I highlight this week’s Indie Nation game with a slight hint of sadness: as much as I enjoy this game, I am more or less incapable of playing it any more, now that I am back home.
You see, Cowboyana is a mandatory two-player game: on the same keyboard, each player controls a gunslinger throughout about twenty different vignettes. Will you cooperate, or destroy each other? Will you pour the other a drink, or shoot him dead as he holds the bottle?
If you’ve got a friend you can play with, go ahead and download the game and don’t bother with the rest of this article until you’re done. If you’re all by your lonesome, hit the jump to see what you’re missing.
Most of my proper time with Cowboyana took place during E3: I shared a hotel room with Jon Holmes and his camera crew (consisting of his friend Andy), and as they had to wait for their interview footage to capture and I hadn’t received an invite to the Rock Band party that night, we passed the time by playing Cowboyana, which I had been eager but unable to try out since its release.
Cowboyana is a game without an ending, a sequence of randomly-selected mini levels based around one or more of the three tenets of cowboyism: drinking, shooting, and riding.
It is also, albeit subtly and maybe unintentionally (though I doubt it), an arthouse game.
You see, the game requires two players, but it doesn’t fall into any established 2P game structure: it’s not just a deathmatch game, not just a cooperative game. It can be both or either, depending on how the players interact with the vignettes.
The game opens, and frequently returns to, a scene in a saloon where the two cowboys sit side-by-side at the bar. A drinking minigame begins, which looks like this:
Both players have control of the bottle. One player controls the bottle’s angle, while the other controls the movement. The players can either cooperate and pour each cowboy a glass, or fight over giving themselves more whiskey, or simply pull out a gun at any time, ending the whiskey minigame and turning the level into a straight gun duel between the two players. Also, for seemingly no reason, the controls reverse every few seconds: you’ll think that A tilts the bottle left and D tilts it right, but suddenly the controls will switch and you’ll have to keep up.
Whichever attitude the players take toward the whiskey game influences what the next level will be. I don’t know if it’s 100% guaranteed, but, generally, it seems that if you both pour equal glasses of whiskey for one another, you both play a cooperative level next (either a shootout on a train, or a horse ride across the desert where one of you controls the horse). If one gets more whiskey than the other, or if one of you shoots the other, then there’s a greater chance of the next vignette being a solo level, where one player fights off a large group of AI-controlled desperadoes.
We could spend time talking about how this mechanic speaks volumes talking about the nature of friendship, betrayal, and the cowboy mythos, but the random cowboy poetry preceding each scene attempts to do anyway.

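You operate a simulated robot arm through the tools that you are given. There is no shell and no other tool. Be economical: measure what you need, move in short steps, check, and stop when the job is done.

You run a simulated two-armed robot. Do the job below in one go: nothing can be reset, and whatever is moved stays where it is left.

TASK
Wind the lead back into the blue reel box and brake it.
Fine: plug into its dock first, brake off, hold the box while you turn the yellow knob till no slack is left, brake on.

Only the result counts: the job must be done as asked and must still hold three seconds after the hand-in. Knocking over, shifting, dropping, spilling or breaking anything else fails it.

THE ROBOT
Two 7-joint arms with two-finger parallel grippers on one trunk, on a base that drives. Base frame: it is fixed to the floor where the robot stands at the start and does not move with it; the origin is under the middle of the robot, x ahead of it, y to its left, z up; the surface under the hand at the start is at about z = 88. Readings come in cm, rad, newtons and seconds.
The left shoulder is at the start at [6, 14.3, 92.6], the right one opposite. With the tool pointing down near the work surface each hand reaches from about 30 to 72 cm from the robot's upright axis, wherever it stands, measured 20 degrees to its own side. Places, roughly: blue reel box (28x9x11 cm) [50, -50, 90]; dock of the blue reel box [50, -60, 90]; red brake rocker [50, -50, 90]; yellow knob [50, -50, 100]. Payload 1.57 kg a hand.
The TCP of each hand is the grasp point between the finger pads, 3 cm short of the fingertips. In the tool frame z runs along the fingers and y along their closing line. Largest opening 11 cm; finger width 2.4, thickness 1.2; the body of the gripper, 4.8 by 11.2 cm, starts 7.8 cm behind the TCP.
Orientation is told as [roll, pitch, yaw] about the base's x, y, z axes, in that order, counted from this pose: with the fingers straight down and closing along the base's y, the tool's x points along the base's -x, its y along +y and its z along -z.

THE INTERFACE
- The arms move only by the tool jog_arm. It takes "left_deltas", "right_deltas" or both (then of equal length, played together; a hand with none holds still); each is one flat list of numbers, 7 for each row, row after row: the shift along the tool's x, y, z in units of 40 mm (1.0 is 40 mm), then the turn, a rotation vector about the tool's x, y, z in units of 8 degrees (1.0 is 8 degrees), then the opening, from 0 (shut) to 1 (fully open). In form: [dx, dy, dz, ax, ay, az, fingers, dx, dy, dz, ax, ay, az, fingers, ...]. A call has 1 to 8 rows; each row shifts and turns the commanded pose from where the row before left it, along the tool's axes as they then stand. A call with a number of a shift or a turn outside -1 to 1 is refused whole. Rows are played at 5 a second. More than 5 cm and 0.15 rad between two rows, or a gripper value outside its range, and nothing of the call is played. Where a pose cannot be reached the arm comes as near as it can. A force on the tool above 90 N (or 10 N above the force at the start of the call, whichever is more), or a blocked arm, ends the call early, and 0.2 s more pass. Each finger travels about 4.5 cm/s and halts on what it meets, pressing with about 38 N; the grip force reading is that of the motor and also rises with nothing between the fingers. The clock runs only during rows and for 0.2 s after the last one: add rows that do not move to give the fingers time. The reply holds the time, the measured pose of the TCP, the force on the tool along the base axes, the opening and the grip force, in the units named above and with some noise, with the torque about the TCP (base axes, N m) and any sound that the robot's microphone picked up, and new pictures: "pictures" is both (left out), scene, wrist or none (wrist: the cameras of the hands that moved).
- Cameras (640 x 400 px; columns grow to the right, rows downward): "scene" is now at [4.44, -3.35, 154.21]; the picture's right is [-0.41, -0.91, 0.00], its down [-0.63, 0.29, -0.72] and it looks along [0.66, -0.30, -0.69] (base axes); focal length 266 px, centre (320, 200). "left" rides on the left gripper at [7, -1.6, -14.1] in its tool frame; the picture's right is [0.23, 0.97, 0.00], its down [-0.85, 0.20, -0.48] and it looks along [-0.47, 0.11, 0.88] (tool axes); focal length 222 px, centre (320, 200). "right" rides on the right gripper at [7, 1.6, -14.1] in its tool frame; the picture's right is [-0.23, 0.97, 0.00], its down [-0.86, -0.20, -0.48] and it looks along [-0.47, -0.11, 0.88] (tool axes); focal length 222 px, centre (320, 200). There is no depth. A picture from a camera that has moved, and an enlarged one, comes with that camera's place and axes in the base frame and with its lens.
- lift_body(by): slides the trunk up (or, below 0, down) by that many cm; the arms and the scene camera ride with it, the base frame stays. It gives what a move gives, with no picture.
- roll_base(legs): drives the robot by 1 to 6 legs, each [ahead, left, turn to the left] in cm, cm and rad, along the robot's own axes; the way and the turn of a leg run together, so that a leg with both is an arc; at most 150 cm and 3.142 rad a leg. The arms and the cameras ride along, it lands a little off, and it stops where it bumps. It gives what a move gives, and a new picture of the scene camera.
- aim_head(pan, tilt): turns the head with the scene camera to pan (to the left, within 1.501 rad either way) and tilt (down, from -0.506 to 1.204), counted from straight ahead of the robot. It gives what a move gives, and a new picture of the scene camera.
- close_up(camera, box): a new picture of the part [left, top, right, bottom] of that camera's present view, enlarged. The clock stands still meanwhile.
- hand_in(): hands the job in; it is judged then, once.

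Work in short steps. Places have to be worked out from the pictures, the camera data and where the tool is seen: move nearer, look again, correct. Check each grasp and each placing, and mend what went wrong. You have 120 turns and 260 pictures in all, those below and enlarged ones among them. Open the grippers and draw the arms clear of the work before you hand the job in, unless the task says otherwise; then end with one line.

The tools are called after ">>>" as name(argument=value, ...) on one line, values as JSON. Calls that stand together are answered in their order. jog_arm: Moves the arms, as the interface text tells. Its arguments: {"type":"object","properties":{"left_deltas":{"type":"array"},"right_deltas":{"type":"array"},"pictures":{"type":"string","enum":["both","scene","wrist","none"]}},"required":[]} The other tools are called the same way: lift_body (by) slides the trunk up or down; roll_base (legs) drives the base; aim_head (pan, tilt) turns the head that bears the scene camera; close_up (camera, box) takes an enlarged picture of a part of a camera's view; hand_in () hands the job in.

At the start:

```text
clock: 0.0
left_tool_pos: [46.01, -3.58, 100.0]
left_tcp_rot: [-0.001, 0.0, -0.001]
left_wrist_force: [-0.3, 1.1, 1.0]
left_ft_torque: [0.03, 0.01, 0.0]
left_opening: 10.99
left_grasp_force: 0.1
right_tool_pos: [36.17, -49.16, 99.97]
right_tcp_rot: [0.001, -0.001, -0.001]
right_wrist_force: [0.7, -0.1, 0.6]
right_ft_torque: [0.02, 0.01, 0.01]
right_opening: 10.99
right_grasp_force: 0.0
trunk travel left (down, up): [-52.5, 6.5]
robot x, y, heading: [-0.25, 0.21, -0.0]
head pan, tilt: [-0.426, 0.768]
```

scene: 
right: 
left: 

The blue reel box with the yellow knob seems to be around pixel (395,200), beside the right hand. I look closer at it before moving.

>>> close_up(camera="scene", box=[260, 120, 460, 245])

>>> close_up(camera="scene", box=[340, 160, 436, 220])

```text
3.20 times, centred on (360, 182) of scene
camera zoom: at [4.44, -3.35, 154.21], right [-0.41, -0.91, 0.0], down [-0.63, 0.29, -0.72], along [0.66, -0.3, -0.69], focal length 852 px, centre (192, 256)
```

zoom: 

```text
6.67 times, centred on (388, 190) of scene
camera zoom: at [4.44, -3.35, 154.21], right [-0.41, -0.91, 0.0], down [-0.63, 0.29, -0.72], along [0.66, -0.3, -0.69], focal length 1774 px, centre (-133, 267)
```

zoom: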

Suffice it to say that there is some meaning there, even if you’re too busy shooting baddies and buffalo to notice.
Also — and I just had to devote a paragraph to this — the reload feels AWESOME. Your gun is a revolver with eight chambers, and in order to reload it you have to hold down the reload key, and then press the movement keys (either WASD or the arrows, depending) in all eight directions. When you get really good at the reload, you can hit the reload key, then quickly twirl your fingers all around the movement keys making a 360 degree arc, hitting every chamber and making some very satisfying “clickclickclick” reload noises as your desperado twirls the gun in his hand.
Even ignoring the artistic merit of Cowboyana‘s structure, however, the random nature of the game imbues a lot of fun and replayability into what might have otherwise gotten really, really old after both players have seen the majority of the scenes.
As Andy and Jon played, they slowly worked out the behind-the-scenes mechanics of which drinking outcome resulted in which succeeding level. As the shooting levels were pretty damn difficult (not to mention friendly fire is always on), Andy and Jon found themselves dying…yet their deaths weren’t punishments. The vignette simply ended, and the players were ushered onward into a new scene. Death was still kind of a bummer, as the players wanted to make it to the end of each scene alive, but it didn’t cause any frustration. At least, not enough to make Jon and Andy stop playing within a half hour of first touching the controls.
To summarize, Cowboyana is a very random, very clever, very fun, and very unusual arthouse game. I’ve honestly never seen anything like it. If you’ve got a friend to play with, spend a few minutes dicking around trying check out all the scenes, or see if both of you can make it to the end of a train sequence without dying. Hell, if you’re lucky, Cowboyana might even teach you a little bit about whoever you’re playing with.